═════ SELECTED PASSAGE

Categorie: Architettura

architettura_progetti | Epicentro Prada a Tokyo

di - 15 Luglio 2003

Quando dieci anni fa Herzog e de Meuron intervennero sull’edificio Suva (1988-1993) a Basilea attraverso l’uso di un rivestimento di vetro sovrapposto alla facciata esistente, si parlò di ampliamento ma soprattutto di alterazione del fabbricato. Una soluzione presaga del modo sempre più radicale in cui gli architetti svizzeri hanno attuato processi di manipolazione a livello tipologico e formale.
È di nuovo intorno ai significati legati all’alterazione che viaggia il progetto dell’edificio per Prada a Tokyo.
Il blocco sorge sull’Aoyama-dori (avenue). Siamo nel distretto della moda di Tokyo, vicino all’Omotesando-dori, un boulevard di tipo europeo lungo il quale vecchie case per appartamenti, solitarie tracce dell’architettura moderna della città, sono state demolite a favore della costruzione di un nuovo edificio di Tadao Ando che fornirà all’area ulteriori migliaia di metri quadrati in più per lo shopping. Tutta l’area attrae folle di giovani consumatori.

══════════

■ GOAL ■
Retype the section of the selected passage that opens with "Quando dieci anni" and closes with "Prada a Tokyo.".

═════ SOURCE MATERIAL

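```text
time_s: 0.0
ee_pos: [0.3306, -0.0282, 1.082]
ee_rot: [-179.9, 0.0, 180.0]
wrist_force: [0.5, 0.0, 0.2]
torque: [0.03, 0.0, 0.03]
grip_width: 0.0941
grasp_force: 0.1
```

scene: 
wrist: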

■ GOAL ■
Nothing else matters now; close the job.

══════════

■ FINAL RESULT ■
Quando dieci anni fa Herzog e de Meuron intervennero sull’edificio Suva (1988-1993) a Basilea attraverso l’uso di un rivestimento di vetro sovrapposto alla facciata esistente, si parlò di ampliamento ma soprattutto di alterazione del fabbricato. Una soluzione presaga del modo sempre più radicale in cui gli architetti svizzeri hanno attuato processi di manipolazione a livello tipologico e formale.
È di nuovo intorno ai significati legati all’alterazione che viaggia il progetto dell’edificio per Prada a Tokyo.